> _Exercise objective_
Copy out every line that contains "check".

==== Source data

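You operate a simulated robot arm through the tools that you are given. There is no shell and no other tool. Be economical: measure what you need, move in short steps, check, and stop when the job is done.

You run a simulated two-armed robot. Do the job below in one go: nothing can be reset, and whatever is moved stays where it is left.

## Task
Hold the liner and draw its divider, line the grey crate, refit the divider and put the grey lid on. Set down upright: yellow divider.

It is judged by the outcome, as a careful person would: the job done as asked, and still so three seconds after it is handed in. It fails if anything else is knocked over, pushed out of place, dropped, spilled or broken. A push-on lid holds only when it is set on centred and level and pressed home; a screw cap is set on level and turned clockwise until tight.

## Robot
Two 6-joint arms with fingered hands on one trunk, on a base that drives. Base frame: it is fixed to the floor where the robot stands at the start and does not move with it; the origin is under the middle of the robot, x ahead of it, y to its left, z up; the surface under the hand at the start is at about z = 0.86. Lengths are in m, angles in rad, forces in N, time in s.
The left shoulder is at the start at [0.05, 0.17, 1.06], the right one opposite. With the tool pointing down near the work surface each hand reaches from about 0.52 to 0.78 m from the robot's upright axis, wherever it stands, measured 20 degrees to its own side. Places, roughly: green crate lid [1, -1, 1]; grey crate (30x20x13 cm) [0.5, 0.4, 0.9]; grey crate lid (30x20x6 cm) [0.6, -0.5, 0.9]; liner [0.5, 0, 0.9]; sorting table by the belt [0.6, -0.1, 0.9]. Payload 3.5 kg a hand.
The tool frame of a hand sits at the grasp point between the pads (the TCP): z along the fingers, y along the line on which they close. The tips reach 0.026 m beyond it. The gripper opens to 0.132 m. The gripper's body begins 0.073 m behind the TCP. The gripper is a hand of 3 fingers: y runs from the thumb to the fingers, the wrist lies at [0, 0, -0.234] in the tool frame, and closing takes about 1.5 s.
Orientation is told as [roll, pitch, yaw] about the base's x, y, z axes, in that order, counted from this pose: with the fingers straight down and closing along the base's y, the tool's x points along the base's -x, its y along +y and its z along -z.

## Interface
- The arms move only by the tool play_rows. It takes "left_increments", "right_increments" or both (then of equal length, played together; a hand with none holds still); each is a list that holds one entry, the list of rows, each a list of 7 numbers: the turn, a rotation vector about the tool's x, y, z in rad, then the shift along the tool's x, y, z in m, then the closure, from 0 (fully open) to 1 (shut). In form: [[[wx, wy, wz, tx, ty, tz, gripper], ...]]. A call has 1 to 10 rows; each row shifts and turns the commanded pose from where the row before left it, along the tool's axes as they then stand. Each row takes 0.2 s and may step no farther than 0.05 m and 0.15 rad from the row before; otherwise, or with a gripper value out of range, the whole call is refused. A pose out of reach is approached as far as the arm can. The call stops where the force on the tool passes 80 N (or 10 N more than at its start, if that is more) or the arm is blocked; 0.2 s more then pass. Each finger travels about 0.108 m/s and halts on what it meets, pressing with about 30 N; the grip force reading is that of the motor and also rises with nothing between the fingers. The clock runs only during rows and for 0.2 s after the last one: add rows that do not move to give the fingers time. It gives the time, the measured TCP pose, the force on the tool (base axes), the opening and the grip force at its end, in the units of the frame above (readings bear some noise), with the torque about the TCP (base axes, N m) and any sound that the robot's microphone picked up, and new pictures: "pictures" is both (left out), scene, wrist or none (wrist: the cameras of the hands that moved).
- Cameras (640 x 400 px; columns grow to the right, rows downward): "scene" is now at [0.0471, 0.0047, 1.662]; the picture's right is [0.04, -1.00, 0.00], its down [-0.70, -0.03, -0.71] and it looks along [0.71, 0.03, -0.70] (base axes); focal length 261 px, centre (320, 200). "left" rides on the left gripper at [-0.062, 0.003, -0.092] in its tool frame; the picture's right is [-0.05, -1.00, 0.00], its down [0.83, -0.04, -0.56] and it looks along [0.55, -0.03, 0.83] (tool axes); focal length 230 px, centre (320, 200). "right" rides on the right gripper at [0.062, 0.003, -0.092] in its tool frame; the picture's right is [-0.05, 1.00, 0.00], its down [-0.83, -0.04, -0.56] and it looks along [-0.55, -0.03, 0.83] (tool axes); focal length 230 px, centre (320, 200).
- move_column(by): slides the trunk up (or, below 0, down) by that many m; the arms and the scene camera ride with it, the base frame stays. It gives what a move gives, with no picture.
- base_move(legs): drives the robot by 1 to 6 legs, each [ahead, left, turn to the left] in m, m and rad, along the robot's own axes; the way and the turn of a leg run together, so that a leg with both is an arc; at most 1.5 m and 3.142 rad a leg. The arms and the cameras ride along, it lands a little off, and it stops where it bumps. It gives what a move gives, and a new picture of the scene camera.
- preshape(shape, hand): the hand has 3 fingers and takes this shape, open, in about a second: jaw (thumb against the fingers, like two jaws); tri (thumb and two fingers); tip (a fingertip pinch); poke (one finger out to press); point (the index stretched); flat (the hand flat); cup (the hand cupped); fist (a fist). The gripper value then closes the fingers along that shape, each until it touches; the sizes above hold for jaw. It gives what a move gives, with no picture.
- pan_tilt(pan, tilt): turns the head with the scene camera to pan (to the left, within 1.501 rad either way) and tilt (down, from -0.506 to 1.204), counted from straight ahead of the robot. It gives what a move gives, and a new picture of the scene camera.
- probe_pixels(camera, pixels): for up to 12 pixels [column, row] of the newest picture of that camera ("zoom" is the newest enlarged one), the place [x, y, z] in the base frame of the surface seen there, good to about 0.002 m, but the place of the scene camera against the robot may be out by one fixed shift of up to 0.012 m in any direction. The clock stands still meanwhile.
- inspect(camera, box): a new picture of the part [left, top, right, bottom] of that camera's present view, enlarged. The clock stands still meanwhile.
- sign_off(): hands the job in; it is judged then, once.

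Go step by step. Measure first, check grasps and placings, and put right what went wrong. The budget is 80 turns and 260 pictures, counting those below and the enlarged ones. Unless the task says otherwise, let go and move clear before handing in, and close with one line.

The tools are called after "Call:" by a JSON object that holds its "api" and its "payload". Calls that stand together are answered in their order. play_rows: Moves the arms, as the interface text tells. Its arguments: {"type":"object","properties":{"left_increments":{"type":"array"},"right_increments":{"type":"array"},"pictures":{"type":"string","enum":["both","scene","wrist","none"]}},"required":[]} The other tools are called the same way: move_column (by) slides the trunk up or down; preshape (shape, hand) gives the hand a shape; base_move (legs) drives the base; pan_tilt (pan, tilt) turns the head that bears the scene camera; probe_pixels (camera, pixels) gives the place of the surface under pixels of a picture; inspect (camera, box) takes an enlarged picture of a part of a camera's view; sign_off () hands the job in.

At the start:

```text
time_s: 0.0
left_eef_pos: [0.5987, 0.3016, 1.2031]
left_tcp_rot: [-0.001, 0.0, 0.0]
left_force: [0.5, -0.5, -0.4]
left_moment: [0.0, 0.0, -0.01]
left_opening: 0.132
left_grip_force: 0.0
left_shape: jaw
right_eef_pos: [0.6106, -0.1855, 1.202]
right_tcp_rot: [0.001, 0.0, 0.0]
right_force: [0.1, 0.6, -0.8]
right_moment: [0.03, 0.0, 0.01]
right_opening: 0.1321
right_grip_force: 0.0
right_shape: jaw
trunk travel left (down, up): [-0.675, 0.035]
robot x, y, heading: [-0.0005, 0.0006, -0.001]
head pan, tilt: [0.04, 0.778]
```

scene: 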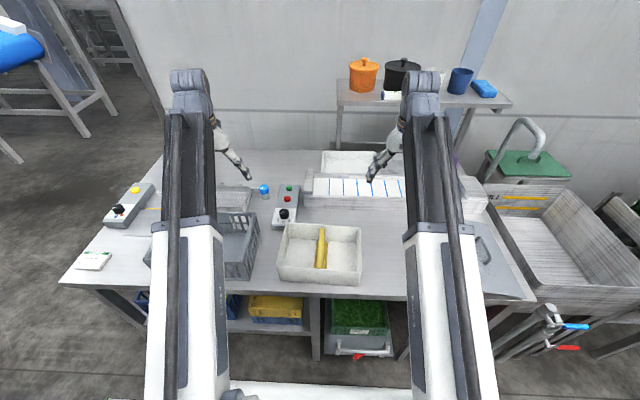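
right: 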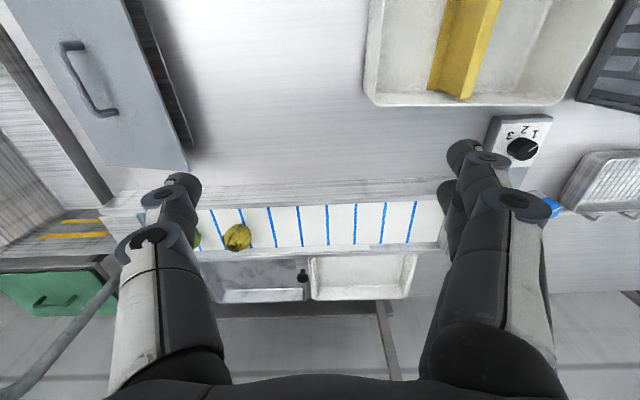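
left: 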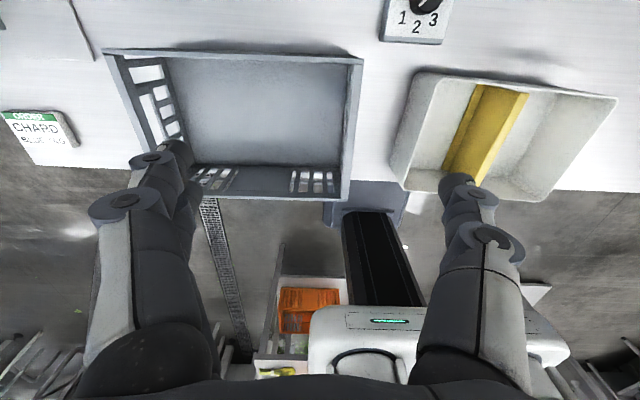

========

> _Answer in full_
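You operate a simulated robot arm through the tools that you are given. There is no shell and no other tool. Be economical: measure what you need, move in short steps, check, and stop when the job is done.
Go step by step. Measure first, check grasps and placings, and put right what went wrong. The budget is 80 turns and 260 pictures, counting those below and the enlarged ones. Unless the task says otherwise, let go and move clear before handing in, and close with one line.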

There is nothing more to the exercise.